The year’s festival includes 30 opera, dance, theater, symphony, jazz, choral and chamber music programs, and most are performed on multiple dates.
Tickets
Although tickets for all performances have been on sale since early January, limited seating is likely still available for most weekend performances. For good seats (and dinner reservations), the weeknight performances are a better bet.
The best way to buy tickets is through the Spoleto Festival Web site (spoletousa.org), which allows you to view a constantly updated map of available seating for each performance.
Mark your calendar to check the festival’s Web site around Jan. 1 to find out when tickets for the 2009 performances will go on sale.
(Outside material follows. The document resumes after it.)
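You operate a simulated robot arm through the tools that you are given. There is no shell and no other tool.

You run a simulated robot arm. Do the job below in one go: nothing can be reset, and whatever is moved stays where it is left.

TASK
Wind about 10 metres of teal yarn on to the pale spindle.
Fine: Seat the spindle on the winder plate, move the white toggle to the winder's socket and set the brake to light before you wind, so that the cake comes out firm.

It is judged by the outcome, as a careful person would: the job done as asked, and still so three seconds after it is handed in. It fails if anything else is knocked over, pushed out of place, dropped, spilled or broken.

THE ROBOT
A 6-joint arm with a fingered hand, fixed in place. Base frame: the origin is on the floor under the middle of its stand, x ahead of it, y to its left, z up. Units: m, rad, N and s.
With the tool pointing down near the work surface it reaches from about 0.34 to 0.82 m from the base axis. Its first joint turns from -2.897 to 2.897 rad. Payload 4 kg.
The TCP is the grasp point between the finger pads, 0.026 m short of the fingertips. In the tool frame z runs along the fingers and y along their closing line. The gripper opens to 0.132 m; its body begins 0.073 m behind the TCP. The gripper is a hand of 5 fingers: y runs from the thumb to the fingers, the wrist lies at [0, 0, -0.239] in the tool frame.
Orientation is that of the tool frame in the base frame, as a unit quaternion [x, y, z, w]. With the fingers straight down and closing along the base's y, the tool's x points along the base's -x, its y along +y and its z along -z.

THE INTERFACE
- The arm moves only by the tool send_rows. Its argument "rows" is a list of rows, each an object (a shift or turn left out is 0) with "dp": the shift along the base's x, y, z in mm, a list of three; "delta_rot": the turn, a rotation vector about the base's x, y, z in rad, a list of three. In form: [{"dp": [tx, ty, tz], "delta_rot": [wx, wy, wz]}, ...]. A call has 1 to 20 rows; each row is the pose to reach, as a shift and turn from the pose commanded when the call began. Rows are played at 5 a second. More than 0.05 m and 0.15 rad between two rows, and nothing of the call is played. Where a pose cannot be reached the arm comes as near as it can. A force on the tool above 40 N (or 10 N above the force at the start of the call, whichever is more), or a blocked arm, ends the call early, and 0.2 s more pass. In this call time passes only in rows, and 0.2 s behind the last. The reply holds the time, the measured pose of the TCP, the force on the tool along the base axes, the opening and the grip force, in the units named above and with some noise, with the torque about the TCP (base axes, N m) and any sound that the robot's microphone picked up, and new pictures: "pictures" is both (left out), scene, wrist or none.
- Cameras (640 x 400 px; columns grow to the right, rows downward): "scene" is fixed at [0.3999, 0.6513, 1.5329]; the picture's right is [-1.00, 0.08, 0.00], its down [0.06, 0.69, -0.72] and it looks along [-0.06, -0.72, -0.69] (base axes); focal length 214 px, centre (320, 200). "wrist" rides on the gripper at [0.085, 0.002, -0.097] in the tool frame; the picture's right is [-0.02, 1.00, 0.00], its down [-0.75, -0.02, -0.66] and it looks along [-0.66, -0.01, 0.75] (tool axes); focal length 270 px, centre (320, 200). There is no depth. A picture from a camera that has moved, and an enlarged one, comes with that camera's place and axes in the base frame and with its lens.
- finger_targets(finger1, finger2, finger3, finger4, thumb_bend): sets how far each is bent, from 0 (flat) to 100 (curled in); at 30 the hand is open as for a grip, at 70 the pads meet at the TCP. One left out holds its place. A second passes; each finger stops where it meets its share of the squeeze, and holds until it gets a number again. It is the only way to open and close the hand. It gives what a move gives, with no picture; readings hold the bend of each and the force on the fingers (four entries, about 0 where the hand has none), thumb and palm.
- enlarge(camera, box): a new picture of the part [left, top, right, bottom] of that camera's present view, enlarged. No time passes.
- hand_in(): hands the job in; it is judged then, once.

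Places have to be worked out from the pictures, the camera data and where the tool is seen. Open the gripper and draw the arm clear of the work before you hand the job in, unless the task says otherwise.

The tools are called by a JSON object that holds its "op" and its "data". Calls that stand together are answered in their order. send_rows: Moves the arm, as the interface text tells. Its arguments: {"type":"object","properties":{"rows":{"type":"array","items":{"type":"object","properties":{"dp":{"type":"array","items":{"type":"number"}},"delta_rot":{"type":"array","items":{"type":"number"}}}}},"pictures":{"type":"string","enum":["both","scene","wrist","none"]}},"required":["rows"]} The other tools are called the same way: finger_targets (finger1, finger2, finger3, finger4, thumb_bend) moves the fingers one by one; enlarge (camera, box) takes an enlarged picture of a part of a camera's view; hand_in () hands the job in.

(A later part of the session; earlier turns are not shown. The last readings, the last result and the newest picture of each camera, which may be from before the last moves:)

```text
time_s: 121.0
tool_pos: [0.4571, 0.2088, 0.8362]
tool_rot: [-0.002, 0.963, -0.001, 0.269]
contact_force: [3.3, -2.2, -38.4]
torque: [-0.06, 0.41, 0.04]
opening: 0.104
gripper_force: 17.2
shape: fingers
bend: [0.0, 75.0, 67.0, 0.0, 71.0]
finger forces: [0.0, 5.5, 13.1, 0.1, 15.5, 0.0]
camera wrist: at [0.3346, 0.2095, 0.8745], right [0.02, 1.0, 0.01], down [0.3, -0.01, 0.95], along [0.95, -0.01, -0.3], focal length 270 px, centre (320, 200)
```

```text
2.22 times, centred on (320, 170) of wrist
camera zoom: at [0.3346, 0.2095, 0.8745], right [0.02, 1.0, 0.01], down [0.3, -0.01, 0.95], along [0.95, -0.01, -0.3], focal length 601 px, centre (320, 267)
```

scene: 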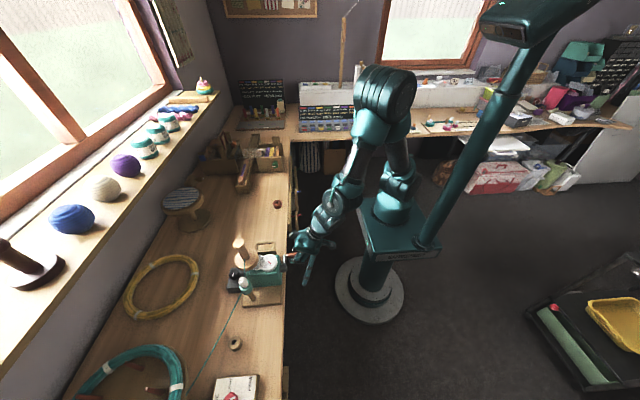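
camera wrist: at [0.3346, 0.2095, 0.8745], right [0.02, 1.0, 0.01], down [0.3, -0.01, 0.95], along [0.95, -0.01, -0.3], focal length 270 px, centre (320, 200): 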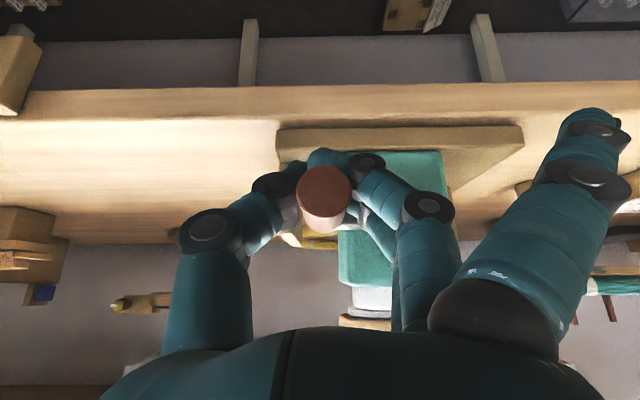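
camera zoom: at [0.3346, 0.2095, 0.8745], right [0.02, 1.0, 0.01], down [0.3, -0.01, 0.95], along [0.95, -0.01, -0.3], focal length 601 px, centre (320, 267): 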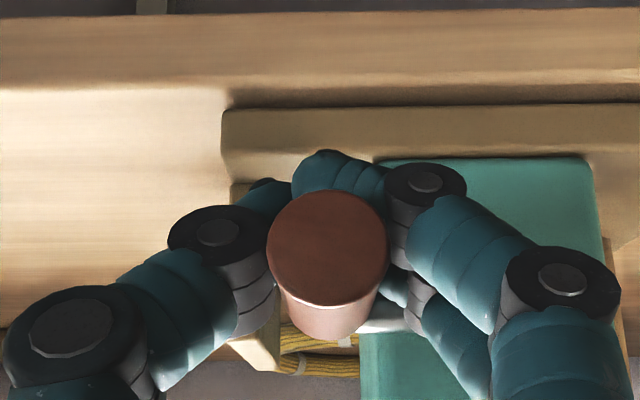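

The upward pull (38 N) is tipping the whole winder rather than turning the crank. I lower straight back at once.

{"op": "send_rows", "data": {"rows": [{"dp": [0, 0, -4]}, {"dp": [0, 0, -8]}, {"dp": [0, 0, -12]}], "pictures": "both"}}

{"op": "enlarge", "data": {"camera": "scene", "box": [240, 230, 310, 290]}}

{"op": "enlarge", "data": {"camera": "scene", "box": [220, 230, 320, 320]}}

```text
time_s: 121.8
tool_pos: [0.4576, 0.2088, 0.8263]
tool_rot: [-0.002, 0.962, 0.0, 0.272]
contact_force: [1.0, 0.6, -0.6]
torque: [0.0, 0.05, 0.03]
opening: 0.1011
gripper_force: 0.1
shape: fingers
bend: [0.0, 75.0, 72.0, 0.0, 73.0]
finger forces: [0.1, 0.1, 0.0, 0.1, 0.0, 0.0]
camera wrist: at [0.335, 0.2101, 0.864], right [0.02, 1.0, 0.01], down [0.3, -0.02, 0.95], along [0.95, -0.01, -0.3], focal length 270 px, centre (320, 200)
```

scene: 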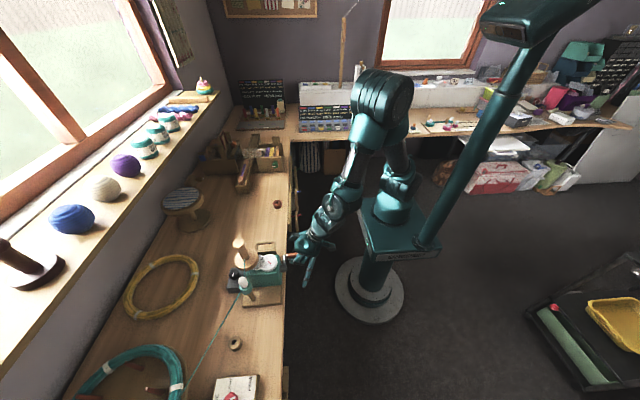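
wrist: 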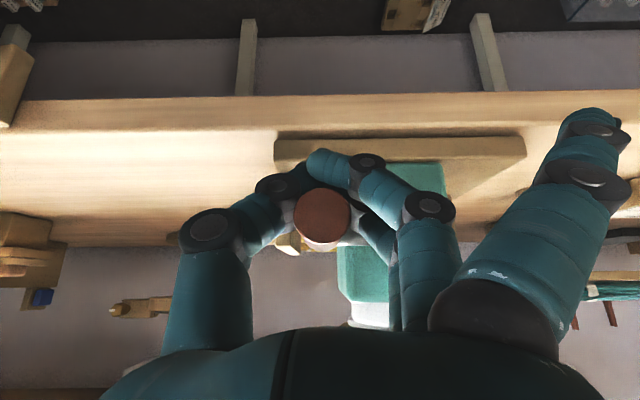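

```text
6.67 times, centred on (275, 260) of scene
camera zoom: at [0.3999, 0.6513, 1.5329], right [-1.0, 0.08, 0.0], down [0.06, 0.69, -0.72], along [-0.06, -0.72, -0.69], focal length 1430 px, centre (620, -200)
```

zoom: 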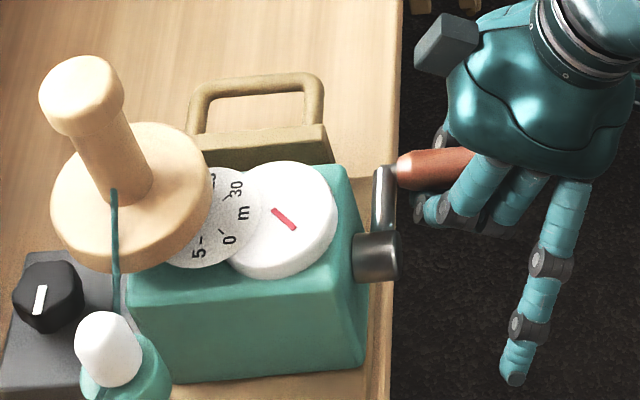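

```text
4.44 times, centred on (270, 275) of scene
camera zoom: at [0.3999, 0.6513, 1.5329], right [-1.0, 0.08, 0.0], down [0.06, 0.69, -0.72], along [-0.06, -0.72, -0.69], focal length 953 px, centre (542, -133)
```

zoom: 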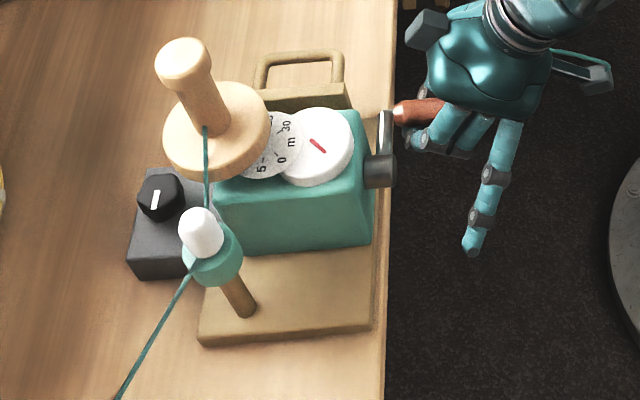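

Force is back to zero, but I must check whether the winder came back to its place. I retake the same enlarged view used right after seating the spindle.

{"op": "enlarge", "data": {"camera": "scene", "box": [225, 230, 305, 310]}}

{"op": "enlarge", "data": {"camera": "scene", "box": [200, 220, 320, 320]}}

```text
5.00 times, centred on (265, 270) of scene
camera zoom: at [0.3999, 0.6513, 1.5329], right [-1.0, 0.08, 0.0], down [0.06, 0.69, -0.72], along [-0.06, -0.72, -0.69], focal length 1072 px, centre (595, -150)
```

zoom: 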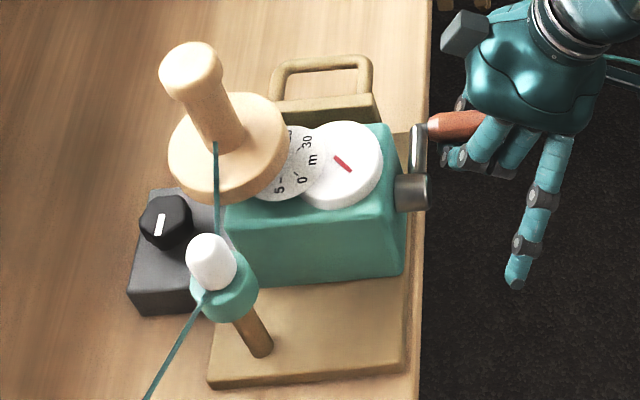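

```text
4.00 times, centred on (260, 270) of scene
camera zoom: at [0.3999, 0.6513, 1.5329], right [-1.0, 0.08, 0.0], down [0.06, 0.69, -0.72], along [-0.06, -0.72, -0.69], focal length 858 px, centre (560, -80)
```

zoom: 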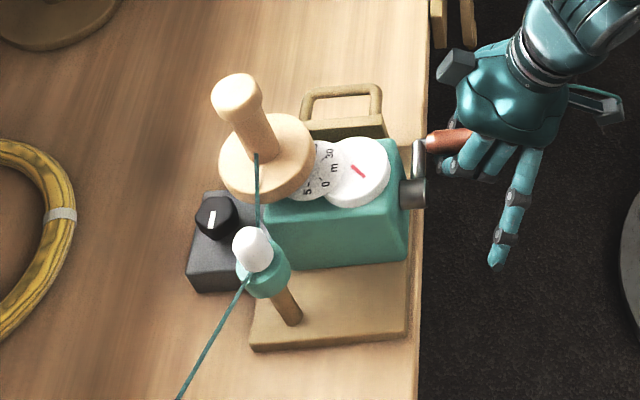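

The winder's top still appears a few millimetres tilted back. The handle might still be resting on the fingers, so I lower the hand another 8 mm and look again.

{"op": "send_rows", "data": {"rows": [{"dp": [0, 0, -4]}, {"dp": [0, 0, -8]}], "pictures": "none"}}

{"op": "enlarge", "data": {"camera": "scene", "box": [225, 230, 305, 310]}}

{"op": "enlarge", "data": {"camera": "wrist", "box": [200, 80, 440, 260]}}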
Most of the prime, orchestra-level seating for the major weekend performances will be sold out soon after tickets go on sale.
History
In 1958, Italian composer Gian Carlo Menotti started the Festival of Two Worlds in Spoleto, Italy, as an annual showcase for theater, ballet, opera and classical music. In 1977, Menotti and American conductor Christopher Keene launched Spoleto Festival USA in Charleston, which shares Spoleto, Italy’s small-town charm and large-scale performance venues.
The two festivals had a close relationship until 1993, when they parted ways following a dispute over money and the Spoleto board’s refusal to name Gian Carlo Menotti’s adopted son, Francis Menotti, as the festival’s artistic director. (The younger Menotti has since taken over the Italian festival, which suffered numerous financial setbacks last year and has not announced a program for 2008.)
In its 32nd season, Spoleto Festival USA has become a major international event with total event attendance of 70,000 to 80,000 people a year.